◆ Provided data:
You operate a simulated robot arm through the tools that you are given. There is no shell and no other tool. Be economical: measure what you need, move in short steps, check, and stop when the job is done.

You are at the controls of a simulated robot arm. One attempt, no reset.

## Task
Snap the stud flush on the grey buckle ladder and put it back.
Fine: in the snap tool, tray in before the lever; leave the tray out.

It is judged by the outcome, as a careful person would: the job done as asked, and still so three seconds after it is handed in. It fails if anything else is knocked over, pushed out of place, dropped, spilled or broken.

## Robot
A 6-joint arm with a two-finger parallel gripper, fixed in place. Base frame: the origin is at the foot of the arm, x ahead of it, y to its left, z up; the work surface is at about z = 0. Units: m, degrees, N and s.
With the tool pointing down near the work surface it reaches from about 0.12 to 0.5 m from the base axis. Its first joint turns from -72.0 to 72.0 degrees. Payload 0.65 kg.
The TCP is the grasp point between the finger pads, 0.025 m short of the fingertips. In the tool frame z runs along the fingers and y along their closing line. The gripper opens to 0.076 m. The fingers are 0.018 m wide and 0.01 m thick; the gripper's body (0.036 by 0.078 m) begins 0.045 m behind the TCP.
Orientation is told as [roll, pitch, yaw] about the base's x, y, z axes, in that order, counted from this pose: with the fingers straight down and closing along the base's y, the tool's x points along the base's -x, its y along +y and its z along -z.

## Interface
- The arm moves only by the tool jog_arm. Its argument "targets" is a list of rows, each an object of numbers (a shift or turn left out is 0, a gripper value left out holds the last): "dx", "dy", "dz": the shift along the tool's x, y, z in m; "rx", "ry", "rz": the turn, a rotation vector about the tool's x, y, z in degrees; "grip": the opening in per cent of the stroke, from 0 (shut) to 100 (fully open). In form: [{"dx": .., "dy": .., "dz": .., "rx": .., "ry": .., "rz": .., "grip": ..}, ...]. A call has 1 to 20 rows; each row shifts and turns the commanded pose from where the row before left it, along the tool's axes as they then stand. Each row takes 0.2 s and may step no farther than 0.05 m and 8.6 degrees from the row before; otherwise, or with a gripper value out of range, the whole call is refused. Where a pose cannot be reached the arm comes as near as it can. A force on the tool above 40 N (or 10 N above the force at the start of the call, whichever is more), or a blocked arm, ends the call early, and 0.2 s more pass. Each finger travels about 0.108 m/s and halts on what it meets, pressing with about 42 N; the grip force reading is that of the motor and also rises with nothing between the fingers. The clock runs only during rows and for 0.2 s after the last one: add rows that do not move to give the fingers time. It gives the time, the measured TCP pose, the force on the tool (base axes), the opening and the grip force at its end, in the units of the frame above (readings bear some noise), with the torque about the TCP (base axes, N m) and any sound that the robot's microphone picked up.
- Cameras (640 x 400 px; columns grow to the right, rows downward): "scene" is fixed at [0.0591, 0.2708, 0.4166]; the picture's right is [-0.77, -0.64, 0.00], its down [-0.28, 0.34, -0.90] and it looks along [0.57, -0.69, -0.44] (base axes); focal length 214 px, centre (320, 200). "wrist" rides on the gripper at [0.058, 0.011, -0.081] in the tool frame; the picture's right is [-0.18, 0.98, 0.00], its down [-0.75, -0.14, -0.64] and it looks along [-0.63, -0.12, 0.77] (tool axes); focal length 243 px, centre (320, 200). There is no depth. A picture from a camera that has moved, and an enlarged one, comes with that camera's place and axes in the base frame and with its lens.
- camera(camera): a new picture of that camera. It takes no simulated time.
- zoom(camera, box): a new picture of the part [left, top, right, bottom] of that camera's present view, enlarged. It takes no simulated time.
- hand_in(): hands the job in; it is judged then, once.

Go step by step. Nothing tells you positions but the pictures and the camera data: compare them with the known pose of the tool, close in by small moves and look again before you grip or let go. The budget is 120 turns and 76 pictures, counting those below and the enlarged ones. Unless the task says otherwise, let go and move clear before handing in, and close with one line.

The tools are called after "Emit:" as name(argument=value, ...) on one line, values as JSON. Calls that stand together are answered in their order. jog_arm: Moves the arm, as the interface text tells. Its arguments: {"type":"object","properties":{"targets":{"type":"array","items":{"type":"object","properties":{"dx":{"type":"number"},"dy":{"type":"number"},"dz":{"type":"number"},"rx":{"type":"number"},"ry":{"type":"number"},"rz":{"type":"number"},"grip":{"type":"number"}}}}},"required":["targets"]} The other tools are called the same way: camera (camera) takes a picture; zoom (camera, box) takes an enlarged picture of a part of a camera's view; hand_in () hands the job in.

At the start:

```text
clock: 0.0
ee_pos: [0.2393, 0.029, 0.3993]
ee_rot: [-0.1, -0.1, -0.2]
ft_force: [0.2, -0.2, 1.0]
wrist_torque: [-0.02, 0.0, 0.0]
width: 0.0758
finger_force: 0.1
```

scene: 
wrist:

◆ Task goal:
Above are some lines. Repeat exactly, and only, those from the line that has "You are at the" through the line that has "With the tool".

◆ Output of the exercise:
You are at the controls of a simulated robot arm. One attempt, no reset.

## Task
Snap the stud flush on the grey buckle ladder and put it back.
Fine: in the snap tool, tray in before the lever; leave the tray out.

It is judged by the outcome, as a careful person would: the job done as asked, and still so three seconds after it is handed in. It fails if anything else is knocked over, pushed out of place, dropped, spilled or broken.

## Robot
A 6-joint arm with a two-finger parallel gripper, fixed in place. Base frame: the origin is at the foot of the arm, x ahead of it, y to its left, z up; the work surface is at about z = 0. Units: m, degrees, N and s.
With the tool pointing down near the work surface it reaches from about 0.12 to 0.5 m from the base axis. Its first joint turns from -72.0 to 72.0 degrees. Payload 0.65 kg.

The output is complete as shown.